Parade’s concept store wants to change the intimates shopping experience
Like their Millennial predecessors (Glossier, Casper, Away, Allbirds) leading the way from DTC to IRL, Parade has opened a concept store for a limited time on Soho’s main stretch of Broadway.
Where Parade's product & pricing is average, their community-sourced branding and in-store experience are superior.
CEO & Founder Cami Téllez was inspired to take on the intimates market, fueled by the uneasiness of growing up on Victoria’s Secret’s toxic female gaze and postmortem rage from the Me Too movement. After crowdsourcing polls on social media, asking if/where people feel comfortable shopping for their underwear, she found that most consumers have been left to feel ashamed, confined, and undervalued. Thus she created Parade as a collective action to celebrate the human body without barriers.
Parade’s first brick-and-mortar aims to undo the consumer traumas of the past by designing a joyful adult playground of like-minded dreamers, where inclusivity, sustainability, and comfort reign supreme.
Parade’s first brick-and-mortar aims to undo the consumer traumas of the past by designing a joyful adult playground of like-minded dreamers, where inclusivity, sustainability, and comfort reign supreme. Their bold red facade immediately catches your eye, standing out amongst the other retailers on this busy block on Broadway. Once you step into their dreamlike space, you’re immediately enveloped in a prism of bright colors and futuristic shapes. Walking through rainbow arches, you feel as if transported to a dreamy maximalist space of bold colors, shapes, and textures.
Since the design of the space is loud - unapologetically celebratory, Parade strategically merchandises its products minimally. There are few mannequins (and those are molded from real women's sizes) and zero display cases, allowing for easy shopping and optimal fun. Find your desired underwear size/design with the help of a neatly organized wall, or ask for the help of one of the psychedelically uniformed associates. After picking up your 5 for $40 undies or their supersoft loungewear, try to win free merch at their claw machine and take a selfie in their trippy mirror room.
The store’s layout snakes around 70’s inspired installations and curvy merchandising racks, with highlights of their inclusive marketing campaigns. The space is well lit and gives consumers space to sit, walk around, and admire their surroundings. A design in direct opposition to the dark, sexy boudoir vibes Victoria’s Secret made its name on.
Parade intends to create an emotional experience of celebrating the body and every body. Where art, culture, and conversation are at the forefront of the shopping experience.

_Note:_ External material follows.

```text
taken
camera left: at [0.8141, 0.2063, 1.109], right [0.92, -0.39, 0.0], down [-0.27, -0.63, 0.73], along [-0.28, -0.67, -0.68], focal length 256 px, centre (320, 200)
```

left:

As we mentioned earlier, Parade’s pricing and the product don’t stand apart from their competitors. Their 5 for $40 promo is pricey compared to Aerie, which they see as their main competitor. Besides Parade’s millennial-minded design and emotionally driven marketing, why else should we buy into their brand? Aerie was notably the first brand to speak out again against the misogynistic tone of swim and intimates, launching their Aerie Real campaign back in 2014. Size inclusivity and showcasing what an average female body looks like isn’t a novel take.
Parade distinguishes itself from other brands, striving to make all its products from reclaimed, recycled, responsible, renewable, or regenerative materials. Their concept store even includes a second life dropbox to recycle all old or used intimates. They are also focused on maintaining direct communication with their consumers via the Parade community. Just as the brand was launched, they continue to crowdsource product feedback and developmental notes from their members, exclaiming, (they) “celebrate our community’s diversity…. always open to feedback from you to expand our size- and gender-inclusive options.”
So, where can Parade go from here, and how will they compete against one of the biggest retailers in the world? This year, Parade has been valued at $140 million, utilizing its DTC online model and wholesale deals to sell its goods through established retailers across the U.S. Notably, 80% of sales In the underwear category still happen in a store. Moving toward the endemic stage of COVID, consumers are desperate to get back to the “real world,'' and there is sufficient evidence that brick and mortar stores play a critical part in the customer’s journey. Consumers like the ease of online but are yearning to touch and feel products and, once again, participate in the social experience of shopping.
Riley Group Inc. believes the presence of humanity in all consumer experiences is the most critical facet to ensure success. Parade exemplifies this tenant with their community-based approach; listening, engaging, and learning from their customers of all ages and sizes.
“Sexiness isn’t one dimensional - it’s a voice, it's feeling, it’s a technicolor mirror that reflects.”
Go check out Parade’s concept store on Broadway between Houston & Prince before closing in September. It will be interesting to see if they will follow in the steps of their DTC predecessors, who’ve stagnated since opening their brick & mortar stores. Or if they can translate their emotional branding through wholesale and permanent spaces, replicating their concept store’s dynamic customer experience.